--- START OF Reading text ---

So from a purely bureaucratic and institutional point of view -- and I'm sorry to maybe bore you with the intricacies of
how we arrange ourselves in the State Department -- what Carlos represents in terms of institutional capacity and
leadership is critical for our ability to be successful in the State Department, but I think in a larger sense, the
ability of our government and our society to be effective as we intervene around the world as we've done over the last
ten years, and surely will have to do in the future, with our allies and friends to be effective around the world. So
that's the major message that I wanted to give you today.
Now let me get to the advertising. President Bush has requested $17.2 million in the FY 2005 supplemental budget request
to jumpstart the development of Carlos' office, the one he told you about this morning. We need to have the capacity to
act soon. We need to have an Active Response Corps of first responders, who we can send out to any country in the world
and to work with our embassy staffs and the military.
For Fiscal Year 2006, the President has requested $124 million for this operation: $24 million for personnel and
training and $100 million for a Conflict Response Fund. And the first phase of the fund focuses on building core
leadership, building the ability to coordinate and building these response capabilities within the Department of State.
Secretary Rice, I can tell you, obviously, has met with Carlos during the transition and since she took office. She is
fully committed to building this office and to making sure that it has the capabilities it needs to succeed. She
believes in its mandate. She was instrumental in the creation of the office itself. And I know that she has great faith
in him, and as she has talked about transformational diplomacy, again, in her confirmation hearings and in her first two
months as Secretary of State, I think there is no better example of what she means by that than this office that we are
talking about today.

--- END OF Reading text ---
--- START OF Data excerpt ---

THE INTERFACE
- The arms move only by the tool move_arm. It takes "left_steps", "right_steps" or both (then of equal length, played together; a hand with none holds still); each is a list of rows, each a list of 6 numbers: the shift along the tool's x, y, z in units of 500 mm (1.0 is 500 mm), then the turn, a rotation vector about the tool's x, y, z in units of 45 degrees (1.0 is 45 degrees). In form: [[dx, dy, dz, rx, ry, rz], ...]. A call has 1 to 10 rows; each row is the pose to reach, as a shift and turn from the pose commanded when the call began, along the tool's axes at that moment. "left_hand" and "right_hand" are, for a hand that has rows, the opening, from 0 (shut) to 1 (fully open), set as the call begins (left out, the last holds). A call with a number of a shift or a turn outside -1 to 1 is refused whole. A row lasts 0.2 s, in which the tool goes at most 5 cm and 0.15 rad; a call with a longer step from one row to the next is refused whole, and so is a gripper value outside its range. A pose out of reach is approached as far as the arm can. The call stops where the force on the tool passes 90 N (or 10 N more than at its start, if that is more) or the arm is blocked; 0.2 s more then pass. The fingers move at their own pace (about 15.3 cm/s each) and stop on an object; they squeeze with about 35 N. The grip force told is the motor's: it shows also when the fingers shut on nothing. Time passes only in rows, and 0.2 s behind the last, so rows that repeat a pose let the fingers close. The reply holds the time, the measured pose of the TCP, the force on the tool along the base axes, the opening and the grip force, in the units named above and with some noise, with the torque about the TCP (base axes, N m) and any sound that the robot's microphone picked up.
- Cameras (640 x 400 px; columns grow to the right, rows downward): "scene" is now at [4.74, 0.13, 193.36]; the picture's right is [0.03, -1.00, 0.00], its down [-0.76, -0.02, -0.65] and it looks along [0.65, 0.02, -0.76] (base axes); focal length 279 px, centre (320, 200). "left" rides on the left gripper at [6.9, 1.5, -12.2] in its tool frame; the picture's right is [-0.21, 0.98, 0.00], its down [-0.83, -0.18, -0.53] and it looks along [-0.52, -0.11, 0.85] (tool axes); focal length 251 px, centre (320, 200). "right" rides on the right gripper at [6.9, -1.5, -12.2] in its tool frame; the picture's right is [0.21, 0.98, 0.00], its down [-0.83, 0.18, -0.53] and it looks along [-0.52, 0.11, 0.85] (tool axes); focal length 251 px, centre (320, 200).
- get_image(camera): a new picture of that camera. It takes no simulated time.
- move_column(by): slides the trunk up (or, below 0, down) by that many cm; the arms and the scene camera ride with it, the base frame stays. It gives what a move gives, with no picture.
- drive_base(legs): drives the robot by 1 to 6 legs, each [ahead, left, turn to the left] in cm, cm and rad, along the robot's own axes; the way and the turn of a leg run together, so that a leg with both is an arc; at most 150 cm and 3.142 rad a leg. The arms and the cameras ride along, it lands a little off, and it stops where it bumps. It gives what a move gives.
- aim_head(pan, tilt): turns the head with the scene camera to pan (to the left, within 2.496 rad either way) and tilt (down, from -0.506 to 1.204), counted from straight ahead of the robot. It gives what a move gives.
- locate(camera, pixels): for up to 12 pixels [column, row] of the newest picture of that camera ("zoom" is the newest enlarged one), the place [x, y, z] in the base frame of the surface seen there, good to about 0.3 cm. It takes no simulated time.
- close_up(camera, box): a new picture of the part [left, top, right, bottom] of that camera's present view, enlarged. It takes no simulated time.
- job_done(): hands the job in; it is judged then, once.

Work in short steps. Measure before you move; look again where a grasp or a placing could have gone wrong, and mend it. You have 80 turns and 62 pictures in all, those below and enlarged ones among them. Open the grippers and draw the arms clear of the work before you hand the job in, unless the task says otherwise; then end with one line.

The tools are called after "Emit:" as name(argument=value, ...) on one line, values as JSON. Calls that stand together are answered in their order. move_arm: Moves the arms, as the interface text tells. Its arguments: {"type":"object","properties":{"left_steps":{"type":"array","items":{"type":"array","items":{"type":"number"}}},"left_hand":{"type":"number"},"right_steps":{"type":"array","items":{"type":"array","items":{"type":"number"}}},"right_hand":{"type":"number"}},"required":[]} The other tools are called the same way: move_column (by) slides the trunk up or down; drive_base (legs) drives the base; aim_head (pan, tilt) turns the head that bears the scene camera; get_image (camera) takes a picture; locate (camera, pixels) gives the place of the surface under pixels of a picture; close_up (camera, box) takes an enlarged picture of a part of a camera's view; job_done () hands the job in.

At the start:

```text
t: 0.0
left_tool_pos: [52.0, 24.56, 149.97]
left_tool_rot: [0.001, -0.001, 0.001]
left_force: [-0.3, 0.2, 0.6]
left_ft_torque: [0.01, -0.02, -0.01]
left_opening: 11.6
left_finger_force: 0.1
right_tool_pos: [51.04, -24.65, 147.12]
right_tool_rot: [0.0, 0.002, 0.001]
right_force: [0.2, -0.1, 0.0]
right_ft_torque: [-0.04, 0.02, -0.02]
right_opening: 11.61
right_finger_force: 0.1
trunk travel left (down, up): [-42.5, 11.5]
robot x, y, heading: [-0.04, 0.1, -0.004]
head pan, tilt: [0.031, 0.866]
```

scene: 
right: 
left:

--- END OF Data excerpt ---

What to work on:
(1) Copy the part of the reading text from the words "For Fiscal Year" through the words "Department of State.".
(2) Write the next part of the reading text, the one that starts with "So from a purely".

Results of the tasks:
(1)
For Fiscal Year 2006, the President has requested $124 million for this operation: $24 million for personnel and
training and $100 million for a Conflict Response Fund. And the first phase of the fund focuses on building core
leadership, building the ability to coordinate and building these response capabilities within the Department of State.

(2)
The Secretary said, "The time for diplomacy is now," when she met with Senator Lugar and Senator Biden and the other
senators in the Foreign Relations Committee, and I think she is showing in her first few months that she believes that
and she's exercising it. She is today with President Bush down in Texas at Baylor University for the summit with the
Canadian and Mexican leaders. She has just come back from a trip to Asia, where she visited Japan and South Korea and
China.
She was before that in South Asia, in India and Pakistan, and I can tell you one of my last acts as NATO Ambassador, she
came out twice in the month of February to Europe. And I think we have an opportunity now to build a much more seamless
web of international relationships to help us move forward in the years ahead to tackle all these very difficult
problems that are in front of us.
I know in Europe, having lived in Europe over the last eight years, we've been through a very important time in our
relationship with European allies -- sometimes tempestuous, sometimes tumultuous. In NATO itself there were times in
2002 and 2003 when we were badly divided. I think that the Iraqi elections on January 30th, have helped to put the Iraq
issue back into a place where we can have a much more constructive, certainly, dialogue, but also, I think, much more
constructive partnership with the European allies in Iraq.
The majority of our NATO allies are in Iraq now. And I think as a result of the NATO summit every NATO ally, including
France, Germany, Belgium, Spain, Greece -- the countries that had stood outside the NATO effort -- all of them have
decided now to be part of the NATO training effort in one way or another. And I think you're seeing, as Condi Rice
travels through these regions, that there is an inclination on the part of the European allies to face forward with us
and to look at Iraq, Afghanistan and the Balkans, because we don't want to forget about our peacekeeping operations in
Bosnia and Kosovo, and determine that we have to work together in a much more effective way to make them all work.
I found that spirit during the recent NATO and EU summits, which the President attended a month ago this week. And I
think that is a harbinger of good things to come for the effort that Carlos and his associates are making. I can tell
you that these international institutions -- NATO, the European Union, the United Nations -- and a lot of our European
allies are now beginning to have the same conversation within their own governments and institutions that we've been
having in the United States over the last year.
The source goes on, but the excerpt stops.